By Hannah L. Torregoza and Vanne Elaine P. Terrazola

A number of senators rejected the call for the Senate to adopt a resolution asking the Supreme Court (SC) to suspend the quo warranto proceedings against embattled Chief Justice Maria Lourdes Sereno.

Senate President Aqulino Pimentel III was cold to an appeal for the Upper Chamber to prevent the quo warranto proceedings, describing as "presumptuous" the action asked of the Senate by the group Coalition for Justice (CFJ).

The CFJ is a network of various groups that are against the quo warranto petition filed before the SC in a bid to unseat Sereno.

Pimentel said: "(The) House has not yet impeached anybody. Wouldn't that be too presumptuous on the part of the Senate for us to say that we want to proceed with a (theoretical) impeachment trial?"

"They want us to do something (A) because of another thing (B). But we cannot insist on B because the condition precedent for B has not happened," he said in a text message when asked to clarify whether or not the Senate would not meddle with the quo warranto petition as the CFJ had asked.

Senator Panfilo "Ping" Lacson said he would not support a resolution ordering the High Court to do as such because it is inappropriate for a co-equal branch of government to dictate on the other.

"It's not about having the majority or minority to decide on this, it's about separation of powers. The bottom line is, we have no right to tell the SC what they can and cannot do," Lacson said.

The call was made by the CFJ by sending or personally handing letters to the senators last Wednesday.

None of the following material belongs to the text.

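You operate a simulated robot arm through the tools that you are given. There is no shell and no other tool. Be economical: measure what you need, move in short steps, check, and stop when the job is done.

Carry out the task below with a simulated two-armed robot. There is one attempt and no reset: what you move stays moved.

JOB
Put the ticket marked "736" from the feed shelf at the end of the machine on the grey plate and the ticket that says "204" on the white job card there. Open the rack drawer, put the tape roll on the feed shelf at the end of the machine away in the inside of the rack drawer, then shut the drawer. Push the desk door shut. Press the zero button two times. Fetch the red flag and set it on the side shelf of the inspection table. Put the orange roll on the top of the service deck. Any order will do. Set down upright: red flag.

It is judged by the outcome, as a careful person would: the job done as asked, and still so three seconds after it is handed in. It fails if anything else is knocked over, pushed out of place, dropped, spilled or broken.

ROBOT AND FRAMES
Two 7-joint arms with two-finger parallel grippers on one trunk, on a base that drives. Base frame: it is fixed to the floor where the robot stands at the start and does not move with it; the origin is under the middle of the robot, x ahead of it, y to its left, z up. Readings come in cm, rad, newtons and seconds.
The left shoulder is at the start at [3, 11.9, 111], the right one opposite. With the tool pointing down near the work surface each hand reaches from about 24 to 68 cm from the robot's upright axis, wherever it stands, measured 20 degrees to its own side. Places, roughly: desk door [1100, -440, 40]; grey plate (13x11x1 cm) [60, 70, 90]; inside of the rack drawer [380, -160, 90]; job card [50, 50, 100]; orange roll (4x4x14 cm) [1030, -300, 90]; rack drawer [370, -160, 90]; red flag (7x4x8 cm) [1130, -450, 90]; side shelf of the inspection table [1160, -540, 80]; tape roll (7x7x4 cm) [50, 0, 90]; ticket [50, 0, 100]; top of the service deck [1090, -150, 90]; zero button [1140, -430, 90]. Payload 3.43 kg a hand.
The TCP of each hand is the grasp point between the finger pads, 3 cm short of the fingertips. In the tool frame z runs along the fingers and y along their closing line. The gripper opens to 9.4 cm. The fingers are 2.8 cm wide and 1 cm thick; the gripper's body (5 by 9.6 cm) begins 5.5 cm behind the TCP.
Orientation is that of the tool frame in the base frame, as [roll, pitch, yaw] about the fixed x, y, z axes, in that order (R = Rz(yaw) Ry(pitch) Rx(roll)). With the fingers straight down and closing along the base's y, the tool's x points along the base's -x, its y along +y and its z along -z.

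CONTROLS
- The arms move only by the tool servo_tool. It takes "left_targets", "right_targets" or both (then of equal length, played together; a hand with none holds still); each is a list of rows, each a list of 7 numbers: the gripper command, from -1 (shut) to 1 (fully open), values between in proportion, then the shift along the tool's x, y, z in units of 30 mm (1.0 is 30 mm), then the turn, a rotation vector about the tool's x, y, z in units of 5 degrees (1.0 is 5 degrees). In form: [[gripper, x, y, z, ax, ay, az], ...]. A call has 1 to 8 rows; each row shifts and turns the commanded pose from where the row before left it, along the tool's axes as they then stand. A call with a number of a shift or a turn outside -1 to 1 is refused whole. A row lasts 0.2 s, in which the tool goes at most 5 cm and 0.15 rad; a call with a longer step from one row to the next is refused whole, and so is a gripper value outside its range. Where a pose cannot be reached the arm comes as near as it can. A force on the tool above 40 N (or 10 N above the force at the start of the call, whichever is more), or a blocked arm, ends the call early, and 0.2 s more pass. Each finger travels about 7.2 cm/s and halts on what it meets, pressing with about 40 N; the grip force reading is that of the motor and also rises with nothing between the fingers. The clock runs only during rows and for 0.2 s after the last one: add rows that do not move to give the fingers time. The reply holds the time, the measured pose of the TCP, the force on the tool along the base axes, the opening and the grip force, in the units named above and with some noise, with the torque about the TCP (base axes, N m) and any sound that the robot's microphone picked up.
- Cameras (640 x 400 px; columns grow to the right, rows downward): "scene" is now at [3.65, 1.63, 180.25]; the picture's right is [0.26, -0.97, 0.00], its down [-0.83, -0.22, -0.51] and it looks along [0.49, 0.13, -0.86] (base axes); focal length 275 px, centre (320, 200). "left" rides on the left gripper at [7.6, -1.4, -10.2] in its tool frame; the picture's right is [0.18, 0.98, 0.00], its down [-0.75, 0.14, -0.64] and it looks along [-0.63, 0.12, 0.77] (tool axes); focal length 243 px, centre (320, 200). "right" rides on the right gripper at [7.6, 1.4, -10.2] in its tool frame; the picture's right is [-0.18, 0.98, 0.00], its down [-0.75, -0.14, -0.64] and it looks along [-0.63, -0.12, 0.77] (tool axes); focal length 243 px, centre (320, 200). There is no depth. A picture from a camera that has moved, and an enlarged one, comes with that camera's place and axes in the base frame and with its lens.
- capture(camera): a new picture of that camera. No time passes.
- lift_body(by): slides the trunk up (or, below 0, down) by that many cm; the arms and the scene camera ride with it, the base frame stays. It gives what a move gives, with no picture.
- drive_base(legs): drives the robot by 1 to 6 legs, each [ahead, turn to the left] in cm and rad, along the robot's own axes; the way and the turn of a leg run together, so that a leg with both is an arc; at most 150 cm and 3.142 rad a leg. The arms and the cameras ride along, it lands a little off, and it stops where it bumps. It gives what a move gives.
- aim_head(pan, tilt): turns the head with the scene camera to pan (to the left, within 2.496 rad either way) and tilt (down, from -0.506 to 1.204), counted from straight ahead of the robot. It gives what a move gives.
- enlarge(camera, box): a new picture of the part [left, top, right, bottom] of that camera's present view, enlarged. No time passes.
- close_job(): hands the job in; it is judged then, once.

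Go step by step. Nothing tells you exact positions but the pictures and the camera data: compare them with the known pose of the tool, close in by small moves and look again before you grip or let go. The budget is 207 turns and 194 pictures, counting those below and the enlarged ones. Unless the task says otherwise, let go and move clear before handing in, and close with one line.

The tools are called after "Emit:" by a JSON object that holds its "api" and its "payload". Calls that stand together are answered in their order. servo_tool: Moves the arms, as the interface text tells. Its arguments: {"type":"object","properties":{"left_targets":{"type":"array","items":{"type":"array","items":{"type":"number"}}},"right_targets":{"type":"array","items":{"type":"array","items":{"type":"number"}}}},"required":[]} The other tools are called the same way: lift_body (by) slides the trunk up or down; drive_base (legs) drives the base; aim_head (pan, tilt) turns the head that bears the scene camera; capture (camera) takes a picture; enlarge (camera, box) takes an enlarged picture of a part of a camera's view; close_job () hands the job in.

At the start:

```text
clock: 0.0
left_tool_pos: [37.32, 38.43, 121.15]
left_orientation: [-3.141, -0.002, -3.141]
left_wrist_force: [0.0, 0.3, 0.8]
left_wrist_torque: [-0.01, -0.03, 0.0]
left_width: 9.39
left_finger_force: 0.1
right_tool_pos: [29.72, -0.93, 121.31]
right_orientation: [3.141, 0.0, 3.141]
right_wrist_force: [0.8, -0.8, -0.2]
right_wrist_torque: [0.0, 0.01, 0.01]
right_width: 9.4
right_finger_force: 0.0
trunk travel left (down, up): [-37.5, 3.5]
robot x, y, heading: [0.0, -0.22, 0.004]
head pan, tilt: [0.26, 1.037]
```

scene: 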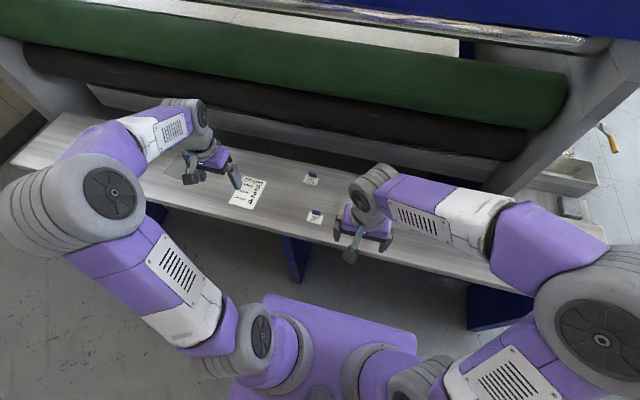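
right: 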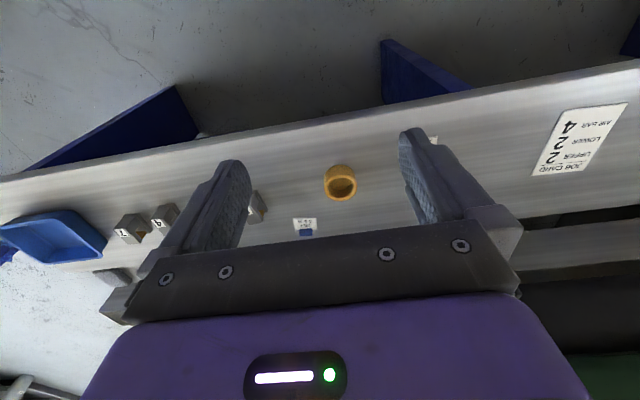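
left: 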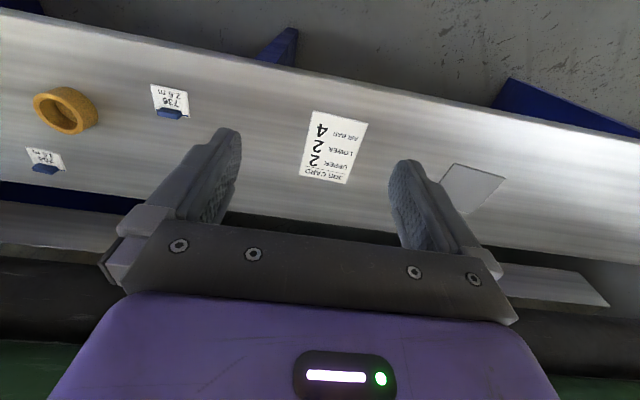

Senators Francis Escudero and Vicente Sotto III have also turned down the appeal, citing the "separation of powers" under the Constitution.

"So what so-called 'right' will the Senate, as an Institution, be asserting and fighting for? Our putative right to try a non-existent impeachment case?" Escudero pointed out.

Escudero said that if indeed the group claims that the Chief Justice's rights to due process are being violated, the proper forum to raise the issue would be at the SC.

But in her solidarity message for the CFJ, Senator Leila de Lima underscored the Senate's sole prerogative as an independent branch of government to hear and decide on impeachment trial.

"Together, we should speak out and stand up for the Constitution and the system of checks and balances in government. Collectively, we should stand against a grave miscarriage of justice," De Lima said.

"As enshrined in the Constitution, the SC does not have authority to remove a member of the Court, which can only be done via impeachment. It is the sole prerogative of the Senate to hear and decide impeachment cases," she stressed.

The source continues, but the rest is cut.